Saturday, April 23, 2011

Dies Irae, Dies Illa

There is a billboard I pass each day while going to work.  It currently displays, gigantically, a reference to the date May 21.  It notes, correctly I think, that this date is coming, but also claims it will be the long awaited (by some) last day.  There is some group whose elderly pastor claims that this is the case based--not surprisingly I suppose--on his reading of the Bible and through the magic of numbers which appear in or may be inferred from the Bible and which when added together somehow establish that May 21, 2011 will be the happy day when some few will be saved and the rest of us will suffer.

The pastor previously thought this glad event would take place in 1994.  He modestly acknowledges that this was a miscalculation.  He didn't thoroughly understand the Bible in his youth.  He is now 89 years old.  He may therefore reasonably anticipate that his last day is coming relatively soon, in any case.

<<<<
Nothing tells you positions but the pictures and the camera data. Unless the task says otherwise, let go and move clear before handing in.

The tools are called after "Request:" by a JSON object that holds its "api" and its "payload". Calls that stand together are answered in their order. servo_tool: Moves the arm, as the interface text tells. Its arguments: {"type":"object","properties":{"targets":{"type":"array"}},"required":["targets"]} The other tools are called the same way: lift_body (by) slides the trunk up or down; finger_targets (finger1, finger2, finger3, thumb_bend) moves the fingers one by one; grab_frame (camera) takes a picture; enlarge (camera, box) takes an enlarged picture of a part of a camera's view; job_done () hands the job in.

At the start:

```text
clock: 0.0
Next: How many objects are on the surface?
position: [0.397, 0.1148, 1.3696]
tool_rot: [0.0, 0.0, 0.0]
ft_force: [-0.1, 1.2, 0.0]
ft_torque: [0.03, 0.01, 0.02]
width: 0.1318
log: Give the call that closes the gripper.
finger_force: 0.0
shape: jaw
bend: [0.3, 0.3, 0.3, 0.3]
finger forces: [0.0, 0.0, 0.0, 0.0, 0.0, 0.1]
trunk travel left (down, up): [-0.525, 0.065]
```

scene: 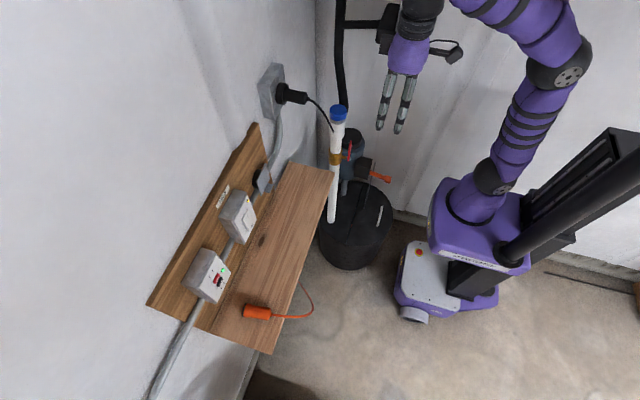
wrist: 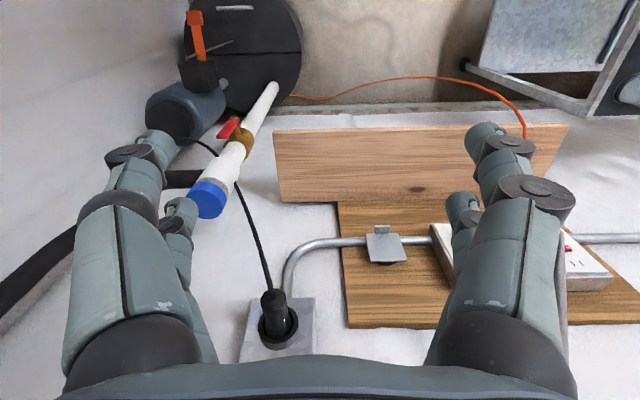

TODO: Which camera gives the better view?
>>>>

The Day of Wrath is yet again upon us, then.  It comes up now and then, and passes, until those of us inclined to do so select another, and another.  I suspect a selection will be made by someone sometime after this coming May 21st.

The "end times" so many love to anticipate--and hope to witness--have come and gone rather often, also.  We're told they are to be marked by disasters and all kinds of horrible signs, and wars, and generally by all kinds of evil.  It's easy to see, then, why we've thought they have come so many times before.  The history of humanity is a kind of unending "end times."  The real "end times" will have to be very remarkable indeed for anyone to notice.

What have we (or some of us, in any event) to gain from participating in these delusions?  I'm inclined to think there must be some reason groups of us will now and then gather together and go to some place, some hill perhaps, or some church, in anticipation of the last day, only to eventually wander back to our dull lives when it fails once again to come.  Christians in particular seem inclined to do this once in awhile.  It may be that this is due to the honor in which prophets have been held in the Abrahamic tradition and, of course, to the so-called Book of Revelations which given our track record doesn't seem to reveal much on which we may rely.  But other peoples seem to have relished the thought that some cataclysm will end civilization as we know it as well, though not in the same way, and that they will be around to see it.

We all end in time.  We each have our own last day.  Perhaps the fact that it is peculiarly our own in the sense that others and all the rest of the universe carry on regardless is something we find most annoying.  So annoying, in fact, that we hope for the day when everything else will accompany us into oblivion instead of succeeding us, possibly becoming better, happier, in a future we will not experience.  Is this macabre expectation simply an example of the fact that misery loves company?  It may be the ultimate in selfishness to wish that all will die when we do.  Sadly, some of are not content to wait for the last day to come, and so exit this life after taking the lives of others, an especially selfish act carried out by the miserable among us.